[BEGIN EXTRACT PROVIDED]

The Theorist: Is Game Of Thrones Rewriting Film History?

game-of-thronesBy Spencer. If you’re interested in film history and like the idea of a college-level survey course on the topic – without any of the homework or exams – let me suggest Mark Cousins’s 15-part documentary series, The Story Of Film: An Odyssey (also available for streaming on Netflix, I believe).

Starting with the earliest silent pictures of the Lumiere brothers and Georges Melies and moving all the way through the digital film era of today, The Story Of Film: An Odyssey does a remarkable job pointing out all the little innovations over the years that, to the more casual moviegoer, are hiding in plain sight. I learned the very basics of composition – how cuts were first used to let the viewer know that two scenes in different places are connected by story; how close-ups and deep focus shots change our sense of scope; how directors actually had to learn over time such seemingly obvious concepts as orienting their shots so that two people speaking to each other in close-up are, you know, facing each other – and I earned my first introduction to such historically-groundbreaking (and often forgotten) films as Battleship Potemkin, Sunrise, The Bicycle Thieves, The Third Man, and Breathless. I learned about the technical innovations that gave rise to Citizen Kane’s tremendous reputation, the shift from fantasy to gritty realism that took place in the 70s with films like The French Connection or Chinatown or The Last Picture Show, and the criminally uncelebrated contributions of the film industries of China, Russia, India, Japan, South America, Poland, and Africa. And for the first time, I started to get my head wrapped what filmmaking represents as a single historical project: a universal language evolving piecemeal through the collective influence of generations of innovators, speaking to each other from every corner of the globe.

Which brings me to Game Of ThronesFilm critics and historians often treat movies and television as distinct topics, but I think we can all agree that in today’s golden age of television, production values have long since erased any meaningful line of demarcation between the two. They’re both moving pictures, using the same techniques of shot composition and editing and dialogue to tell a story. The only real difference is length. And with that difference comes a whole new set of possibilities for what filmmaking can accomplish; quite simply, television isn’t constrained by the limits of timeframe.

[END EXTRACT PROVIDED]
[BEGIN SOURCE EXCERPT]

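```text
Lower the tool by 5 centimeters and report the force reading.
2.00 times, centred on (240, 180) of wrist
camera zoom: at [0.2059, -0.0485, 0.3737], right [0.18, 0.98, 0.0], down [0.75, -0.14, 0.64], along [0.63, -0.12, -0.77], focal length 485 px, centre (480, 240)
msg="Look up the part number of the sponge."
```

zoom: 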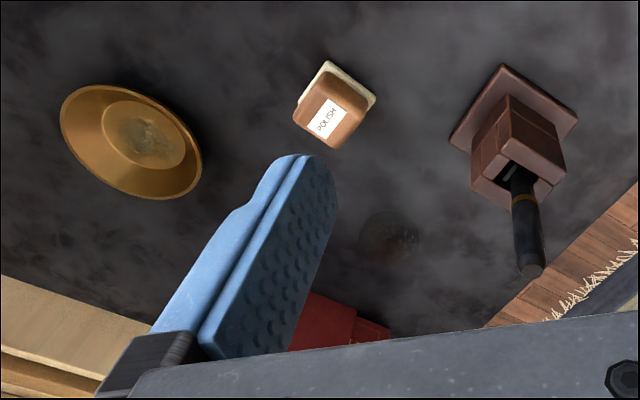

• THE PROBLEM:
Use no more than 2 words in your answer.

[END SOURCE EXCERPT]

I need the extract provided continued from the place where it stops.

• REPLY TO THE EXERCISE:
Game Of Thrones is, needless to say, a critical and fan success. Many would argue that it’s the best show on television. But I think even those praises sell it short. Because when you stop and think about it in the context of film history, Game Of Thrones may just be the most advanced piece of filmmaking ever constructed.

Now before you accuse me of being some overzealous fanboy, let me assure you, I say all this as a neutral critic. I have not read any of the books. I do not browse GOT wikis in my spare time or obsess over the excruciating minutiae of the hundreds-deep list of characters. I do not lay awake at night worrying that George R.R. Martin may kick the bucket before he finishes writing this thing. I enjoy the show, and then I move on to other things.

But I will submit that no serious film historian can deny my argument. This is a single story of some 40 hours and counting, with dozens of interweaving plotlines and a cast of characters that puts to shame even the grandest of old Hollywood epics. It engages its subject matter with the deepest of sophistication, leaping between vast geopolitical clashes and intimate one-on-one moments with ease. It displays both lavishness and incredible subtlety.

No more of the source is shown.